In the context of the infinite Galois theory over a base field, some questions are well answered having available an infinite extension of this, for example, the absolute Galois group of a field $F$, $Gal(F^s|F)$, where $F^s$ denotes a separable closure of $F$.However, in that broad setting, we must pay the price of having to introduce topological notions (the bijective correspondence is between subextensions and closed subgroups. Thus, we will develop the topological and categorical framework needed for this.
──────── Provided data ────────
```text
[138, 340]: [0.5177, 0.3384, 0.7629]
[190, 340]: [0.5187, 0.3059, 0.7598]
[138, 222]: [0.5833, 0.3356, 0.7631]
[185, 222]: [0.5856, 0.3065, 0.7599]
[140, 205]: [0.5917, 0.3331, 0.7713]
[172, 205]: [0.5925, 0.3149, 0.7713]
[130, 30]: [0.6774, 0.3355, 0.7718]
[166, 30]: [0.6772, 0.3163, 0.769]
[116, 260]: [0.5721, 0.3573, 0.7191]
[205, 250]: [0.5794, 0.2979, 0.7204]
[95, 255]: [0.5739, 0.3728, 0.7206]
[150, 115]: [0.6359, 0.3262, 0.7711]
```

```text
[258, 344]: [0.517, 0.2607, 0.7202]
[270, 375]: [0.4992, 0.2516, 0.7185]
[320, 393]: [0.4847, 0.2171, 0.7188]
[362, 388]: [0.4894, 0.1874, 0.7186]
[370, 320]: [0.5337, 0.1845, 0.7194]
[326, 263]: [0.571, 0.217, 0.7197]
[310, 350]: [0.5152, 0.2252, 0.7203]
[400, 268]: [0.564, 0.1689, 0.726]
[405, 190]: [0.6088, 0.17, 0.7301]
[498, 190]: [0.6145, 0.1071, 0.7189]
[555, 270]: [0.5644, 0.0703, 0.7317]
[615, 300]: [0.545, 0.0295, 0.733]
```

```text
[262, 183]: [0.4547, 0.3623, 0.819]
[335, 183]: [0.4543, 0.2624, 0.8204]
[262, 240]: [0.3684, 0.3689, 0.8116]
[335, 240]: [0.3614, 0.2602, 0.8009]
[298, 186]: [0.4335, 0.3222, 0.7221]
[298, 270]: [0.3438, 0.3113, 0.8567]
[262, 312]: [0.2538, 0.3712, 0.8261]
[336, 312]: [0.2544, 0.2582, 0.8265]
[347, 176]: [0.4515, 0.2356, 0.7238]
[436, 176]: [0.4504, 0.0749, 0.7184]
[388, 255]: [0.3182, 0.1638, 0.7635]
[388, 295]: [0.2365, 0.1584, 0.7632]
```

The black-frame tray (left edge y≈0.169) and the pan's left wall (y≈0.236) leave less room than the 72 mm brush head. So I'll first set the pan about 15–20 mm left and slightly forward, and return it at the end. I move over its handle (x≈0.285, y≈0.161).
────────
In developing the theory, we prove that the groups of automorphisms of arbitrary Galois extensions are profinite, ie are projective limits of finite and discrete groups, thus inheriting a Boolean topology compatible with the group operations.In the detection process of the properties of absolute Galois groups we will develop studies on galoisian cohomology and profinite cohomology in general. A case of particular interest to the Algebraic Theory of Quadratic Forms (ATQF) is the "graded ring of cohomology of a field $F$", $H(F): =H(Gal(F^s|F); \pm 1)$.Thus we develop applications in the study of ATQF, relating the graded Witt ring of $F$ (obtained from the Witt ring of $F$ which classifies its regular and not isotropic quadratic forms) with the graded ring cohomology of $F$ and the graded ring reduced Milnor k- theory. In the sequence, we study the three graded rings in the context of the Milnor conjecture (demonstrated in the late 1990s), which identifies the three rings, anduse this to solve other questions about graded Witt ring.